Chinoiserie in the Colonial Americas: Style and Substance
Dennis Carr, Huntington Library, Art Museum, and Botanical Garden

Desk and bookcase front, mid 18th century, Henry H. and Zoe Oliver Sherman Fund
Asian-style art became tremendously popular in Europe in the 17th century, as commerce between Asia and Europe boomed, and intellectuals and tastemakers became increasingly interested in the East. Chinoiserie — French term meaning “in the Chinese taste” — spanned both the baroque style of the late 17th century and the fanciful rococo style of the 18th century. This Asian-inspired aesthetic first developed as a decorative style in the European courts and quickly spread among Europe’s gentry, reaching its apogee of popularity in the mid-18th century. Chinoiserie freely adapted a broad range of Asian prototypes and infused them with whimsical, inventive and romantic visions of the East. Pagoda temples sprang up in formal English gardens; Chinese birds took flight on elaborately carved chimneypieces, gilded mirrors and wallpapers; and painted Asian-style figures glided across the fronts of cabinets among flowers twice their size, in a playfully incongruous menagerie.

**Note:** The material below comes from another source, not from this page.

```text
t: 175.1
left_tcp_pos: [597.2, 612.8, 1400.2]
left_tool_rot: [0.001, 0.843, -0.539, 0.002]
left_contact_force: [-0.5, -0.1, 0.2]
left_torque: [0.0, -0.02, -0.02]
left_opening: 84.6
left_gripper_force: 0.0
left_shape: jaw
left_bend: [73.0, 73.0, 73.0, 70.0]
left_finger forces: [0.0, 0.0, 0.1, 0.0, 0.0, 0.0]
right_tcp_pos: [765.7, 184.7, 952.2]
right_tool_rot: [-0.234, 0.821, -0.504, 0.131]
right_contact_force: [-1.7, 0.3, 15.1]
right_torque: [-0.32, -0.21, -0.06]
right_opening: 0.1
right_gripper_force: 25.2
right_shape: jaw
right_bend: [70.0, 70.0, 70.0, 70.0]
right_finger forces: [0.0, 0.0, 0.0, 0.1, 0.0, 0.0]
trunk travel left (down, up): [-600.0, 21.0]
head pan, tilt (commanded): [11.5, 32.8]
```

It was only a matter of time before this fashion spread to Europe’s colonies in the Americas. Those colonies had been directly receiving imported luxury goods from Asia on a vast scale, in some regions for more than a century. This style manifested itself in the Americas, as it had for Europe’s gentry, in lavishly painted and decorated interiors, ornate furniture, sartorial embellishments and ceramic objects created in the style of Chinese blue-and-white porcelain. Trees of life took root on palampores from India, while Copley’s depictions of Boston merchants lounging in banyan dressing gowns.
Non-Christian chinoiserie even found an ecclesiastical context in Catholic Latin America and Nouvelle France, although not in Protestant North America. Interior church architecture and furnishings in Brazil, Colombia, Ecuador and Guatemala incorporated Asian-style designs. Chinoiserie appeared in the embroidered textiles of the Ursulines of Quebec.
In the 17th century, one aspect of this exotic importation of ideas disseminated an enlightened intellectual culture of China. By the 18th century, chinoiserie promoted a luxurious material culture that was filtered through prevailing European tastes in architectural, interior and furniture design. For example, the fashion for japanning, a painted imitation of of Japanese lacquer work on furniture and wall paneling, spread throughout New England, New Spain, the Caribbean and parts of South America. Dennis Carr will present objects made in the Americas while exploring their European sources, as well as the innovative materials utilized in the Americas, such as japanning in Boston, varniz de pasto in Colombia and maque resin in Mexico, to imitate Asian styles.
This decorative style went hand in the English-speaking world with the popularity of drinking imported Chinese tea, and developing a panoply of tea equipage, which was all the rage in the 18th century. By embracing this distinctly European and globally oriented social practice, residents of the colonial Americas both celebrated the global reach of their respective mother countries and asserted their own position within the worldwide market for Asian goods and ideas.
Dennis CMr. Carr obtained a master’s degree from Winterthur’s program in early American culture. His training as a traditional “Americanist” led him, as a graduate student in art history at Yale, to work with Patricia Kane on a major study of Rhode Island furniture (subsequently published in 2016).
A seminar in pre-Columbian art at Yale took Dennis Carr in another, broader, direction for understanding of American culture. When he needed a topic for a class paper, his fascination with a 16th century map of Mexico City hanging on the wall of the Beinicke Rare Book and Manuscript Library led him to Mexico to meet local experts. He also took intensive Spanish language courses in Guatemala, where he met his future wife, Olga Vanegas. After earning a graduate degree in the history of art from Yale, Dennis Carr became the Carolyn and Peter Lynch Curator of American Decorative Arts and Sculpture at the Museum of Fine Arts, Boston
Mr. Carr’s publications include Art and Industry in Early America: Rhode Island Furniture, 1650-1830 (2016) with Patricia Kane; Common Wealth: Art by African Americans in the Museum of Fine Arts, Boston (2015) with Janet Comey; Made in the Americas: The New World Discovers Asia (2015) with Gauvin Bailey, Timothy Brook, Mitchell Codding, Karina Corrigan and Donna Pierce; Painting a Map of Sixteenth-century Mexico City: Land, Writing and Native Rule (2012) with Mary Mills and Barbara Mundy; and A New World Imagined: Art of the Americas (2010) with Elliott Davis. His contribution to The Magazine Antiques is “Recent Discoveries in Rhode Island Furniture” (2014) with Patricia Kane and Jennifer Johnson. Antiques and Fine Arts (2016) published Mr. Carr’s “In Search of Japanning in the Colonial Americas.” His contributions to the Chipstone publication American Furniture include “Early Rhode Island Turning” (2005) with Erik Gronning (May’s speaker), and “The Account Book of Benjamin Baker” (2005).